You love cats, but you hate what they do to you -- cause congestion, itchy eyes, and sneezing. You can enjoy your feline more when you take action to tame your cat allergy symptoms.
Fend Off Fur
Though cat hair may tickle your nose, it's not the reason you're sneezing. You may have symptoms even around hairless cats.
One trigger of your allergies is a protein found in your cat’s saliva. When your cat grooms herself, she spreads the protein all over her body. When the saliva dries, it gets in the air -- so you inhale it as well as getting it on your skin when you pick up cat hair.
Another trigger is a protein found in your cat’s dander, which are flakes of skin. To decrease the amount of saliva-covered fur and dander you contact:
- Brush your cat once or twice a week -- outside is best.
- If kitty sheds more than usual, visit the vet to see if she has dermatitis.
- Ask your vet about washing your cat regularly.
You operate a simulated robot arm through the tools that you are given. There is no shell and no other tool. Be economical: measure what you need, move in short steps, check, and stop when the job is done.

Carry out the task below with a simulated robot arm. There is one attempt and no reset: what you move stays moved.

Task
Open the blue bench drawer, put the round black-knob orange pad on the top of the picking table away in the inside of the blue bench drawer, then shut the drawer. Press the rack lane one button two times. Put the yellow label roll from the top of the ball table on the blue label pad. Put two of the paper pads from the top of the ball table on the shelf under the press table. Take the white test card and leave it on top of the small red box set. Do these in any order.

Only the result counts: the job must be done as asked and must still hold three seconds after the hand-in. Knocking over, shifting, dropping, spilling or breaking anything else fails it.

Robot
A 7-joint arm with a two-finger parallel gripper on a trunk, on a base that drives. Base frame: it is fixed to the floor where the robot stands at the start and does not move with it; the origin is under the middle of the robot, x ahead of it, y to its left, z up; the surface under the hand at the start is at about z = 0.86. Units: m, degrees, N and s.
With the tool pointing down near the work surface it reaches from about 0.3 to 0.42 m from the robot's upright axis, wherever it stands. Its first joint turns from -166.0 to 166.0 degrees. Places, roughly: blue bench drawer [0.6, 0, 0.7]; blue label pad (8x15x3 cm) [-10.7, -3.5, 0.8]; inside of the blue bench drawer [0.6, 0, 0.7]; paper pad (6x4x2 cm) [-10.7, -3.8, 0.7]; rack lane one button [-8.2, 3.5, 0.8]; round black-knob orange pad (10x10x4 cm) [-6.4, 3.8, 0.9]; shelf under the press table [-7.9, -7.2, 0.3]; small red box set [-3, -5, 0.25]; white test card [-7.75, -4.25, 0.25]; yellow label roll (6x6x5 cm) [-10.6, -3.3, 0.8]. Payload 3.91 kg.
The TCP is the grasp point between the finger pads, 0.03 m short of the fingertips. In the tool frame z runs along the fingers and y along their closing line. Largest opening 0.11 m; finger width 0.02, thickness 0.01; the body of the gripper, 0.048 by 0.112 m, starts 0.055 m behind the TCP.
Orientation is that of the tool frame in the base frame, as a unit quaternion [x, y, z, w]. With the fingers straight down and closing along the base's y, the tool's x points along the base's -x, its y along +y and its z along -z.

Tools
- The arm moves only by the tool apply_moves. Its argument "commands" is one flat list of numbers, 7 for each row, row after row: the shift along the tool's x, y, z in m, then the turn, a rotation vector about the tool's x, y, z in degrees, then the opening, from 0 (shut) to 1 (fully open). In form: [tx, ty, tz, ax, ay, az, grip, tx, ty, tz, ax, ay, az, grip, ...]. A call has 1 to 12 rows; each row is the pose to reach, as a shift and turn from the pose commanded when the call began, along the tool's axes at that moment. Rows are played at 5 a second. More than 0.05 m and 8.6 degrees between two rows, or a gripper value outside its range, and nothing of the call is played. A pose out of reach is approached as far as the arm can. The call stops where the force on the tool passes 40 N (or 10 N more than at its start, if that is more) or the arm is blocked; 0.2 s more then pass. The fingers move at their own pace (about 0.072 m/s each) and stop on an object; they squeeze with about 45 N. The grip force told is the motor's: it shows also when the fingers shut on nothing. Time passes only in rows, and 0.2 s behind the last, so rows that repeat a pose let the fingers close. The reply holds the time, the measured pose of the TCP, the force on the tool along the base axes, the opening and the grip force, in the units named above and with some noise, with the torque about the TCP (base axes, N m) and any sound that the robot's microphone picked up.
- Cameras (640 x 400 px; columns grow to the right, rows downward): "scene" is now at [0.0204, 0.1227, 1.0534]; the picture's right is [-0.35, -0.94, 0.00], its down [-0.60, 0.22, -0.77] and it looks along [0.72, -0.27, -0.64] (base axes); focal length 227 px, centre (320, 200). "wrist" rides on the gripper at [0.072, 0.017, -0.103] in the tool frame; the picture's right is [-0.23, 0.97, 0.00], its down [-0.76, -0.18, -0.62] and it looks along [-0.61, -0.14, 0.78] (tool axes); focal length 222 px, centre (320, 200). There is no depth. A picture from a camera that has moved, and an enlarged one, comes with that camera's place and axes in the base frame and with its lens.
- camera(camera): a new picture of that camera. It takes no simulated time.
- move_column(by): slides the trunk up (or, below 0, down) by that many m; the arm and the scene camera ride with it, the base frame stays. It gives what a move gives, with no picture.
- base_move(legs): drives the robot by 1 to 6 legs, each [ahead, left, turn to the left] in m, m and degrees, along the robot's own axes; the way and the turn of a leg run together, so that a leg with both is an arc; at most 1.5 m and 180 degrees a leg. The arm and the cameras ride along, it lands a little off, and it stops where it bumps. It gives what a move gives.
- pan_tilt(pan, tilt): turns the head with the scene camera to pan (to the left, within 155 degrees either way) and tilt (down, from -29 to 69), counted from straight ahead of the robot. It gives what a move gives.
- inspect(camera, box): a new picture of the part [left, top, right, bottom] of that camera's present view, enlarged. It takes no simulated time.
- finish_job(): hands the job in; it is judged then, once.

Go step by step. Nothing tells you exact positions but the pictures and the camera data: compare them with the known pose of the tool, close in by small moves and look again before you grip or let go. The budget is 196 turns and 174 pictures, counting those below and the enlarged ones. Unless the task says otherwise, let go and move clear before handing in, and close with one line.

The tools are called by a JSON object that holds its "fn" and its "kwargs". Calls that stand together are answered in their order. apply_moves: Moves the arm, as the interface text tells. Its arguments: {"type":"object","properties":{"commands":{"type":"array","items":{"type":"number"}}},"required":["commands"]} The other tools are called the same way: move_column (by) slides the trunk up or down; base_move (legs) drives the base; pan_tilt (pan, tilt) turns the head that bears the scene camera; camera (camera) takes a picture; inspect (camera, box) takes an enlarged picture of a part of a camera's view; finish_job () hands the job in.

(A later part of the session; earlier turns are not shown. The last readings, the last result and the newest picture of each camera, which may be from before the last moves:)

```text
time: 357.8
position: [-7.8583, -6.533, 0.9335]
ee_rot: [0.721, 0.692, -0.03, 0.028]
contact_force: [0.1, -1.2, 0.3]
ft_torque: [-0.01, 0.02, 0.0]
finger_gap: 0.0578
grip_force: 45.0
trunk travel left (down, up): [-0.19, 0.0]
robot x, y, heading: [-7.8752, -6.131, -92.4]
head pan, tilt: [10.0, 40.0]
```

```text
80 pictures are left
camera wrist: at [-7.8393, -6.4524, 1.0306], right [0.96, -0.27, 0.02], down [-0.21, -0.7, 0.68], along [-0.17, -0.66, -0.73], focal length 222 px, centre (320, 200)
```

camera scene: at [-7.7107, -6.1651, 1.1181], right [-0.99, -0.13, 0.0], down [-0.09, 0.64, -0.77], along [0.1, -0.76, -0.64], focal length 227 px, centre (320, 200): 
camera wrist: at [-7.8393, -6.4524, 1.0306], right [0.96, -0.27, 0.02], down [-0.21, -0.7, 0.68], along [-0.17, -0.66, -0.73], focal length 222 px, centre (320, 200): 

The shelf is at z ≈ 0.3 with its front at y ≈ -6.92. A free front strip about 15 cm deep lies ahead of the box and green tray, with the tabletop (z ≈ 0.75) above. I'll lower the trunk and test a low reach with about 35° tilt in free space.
Keeping your cat clean helps control the spread of her dander. Some vets may advise against this short-term solution that's also hard to do.
Make Your House a Haven
Brushing and washing kitty can only go so far. You can reduce your exposure to triggers even more.
- Make a room or two in your house cat-free. Think bedroom, home-office, or family room -- wherever you spend a lot of time.
- Be a minimalist. Heavy drapes, throw rugs, a pile of pillows -- they're all great spots for cat dander and hair to collect, so limit them when you can.
- Breathe easier. Vacuum, change bedding, and clean the litter box regularly to clear the air of allergens.
Kitty's groomed, your house is tidy, so now it's your turn. Make efforts to reduce your symptoms.
- Confirm your allergy with your doctor. What seems like cat allergy symptoms may be a response to environmental triggers like pollen or smoke or even a lingering cold.
- Wear a 'pet outfit.' When playing with or grooming kitty, wear a different set of clothes to keep the rest of your wardrobe dander-free.
- Treat allergy symptoms. You can treat mild symptoms, like nasal congestion, with over-the-counter medicines. If your symptoms are severe, talk to your doctor about prescription-strength medicines.
- Consider allergy shots. You may need to commit to weekly injections for 6 months, and get boosters for about 3 years.